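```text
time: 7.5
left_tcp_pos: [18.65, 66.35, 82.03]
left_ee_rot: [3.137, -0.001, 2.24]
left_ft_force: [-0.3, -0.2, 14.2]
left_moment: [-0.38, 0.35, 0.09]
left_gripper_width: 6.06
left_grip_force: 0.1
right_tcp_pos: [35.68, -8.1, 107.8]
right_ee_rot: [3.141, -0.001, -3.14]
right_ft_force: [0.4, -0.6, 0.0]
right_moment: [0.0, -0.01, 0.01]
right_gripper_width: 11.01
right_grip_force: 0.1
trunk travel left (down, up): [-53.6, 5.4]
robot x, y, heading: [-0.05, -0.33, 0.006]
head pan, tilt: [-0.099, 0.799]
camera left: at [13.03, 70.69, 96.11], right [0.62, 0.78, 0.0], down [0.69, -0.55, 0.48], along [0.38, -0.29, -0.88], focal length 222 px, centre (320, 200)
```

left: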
....
• **Given exercise**:
Extract the listing in its entirety and repeat it exactly. Write them as strings in a JSON array, leaving out blank lines.

• **Result of this exercise**:
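[
  "```text",
  "time: 7.5",
  "left_tcp_pos: [18.65, 66.35, 82.03]",
  "left_ee_rot: [3.137, -0.001, 2.24]",
  "left_ft_force: [-0.3, -0.2, 14.2]",
  "left_moment: [-0.38, 0.35, 0.09]",
  "left_gripper_width: 6.06",
  "left_grip_force: 0.1",
  "right_tcp_pos: [35.68, -8.1, 107.8]",
  "right_ee_rot: [3.141, -0.001, -3.14]",
  "right_ft_force: [0.4, -0.6, 0.0]",
  "right_moment: [0.0, -0.01, 0.01]",
  "right_gripper_width: 11.01",
  "right_grip_force: 0.1",
  "trunk travel left (down, up): [-53.6, 5.4]",
  "robot x, y, heading: [-0.05, -0.33, 0.006]",
  "head pan, tilt: [-0.099, 0.799]",
  "camera left: at [13.03, 70.69, 96.11], right [0.62, 0.78, 0.0], down [0.69, -0.55, 0.48], along [0.38, -0.29, -0.88], focal length 222 px, centre (320, 200)",
  "```",
  "left:"
]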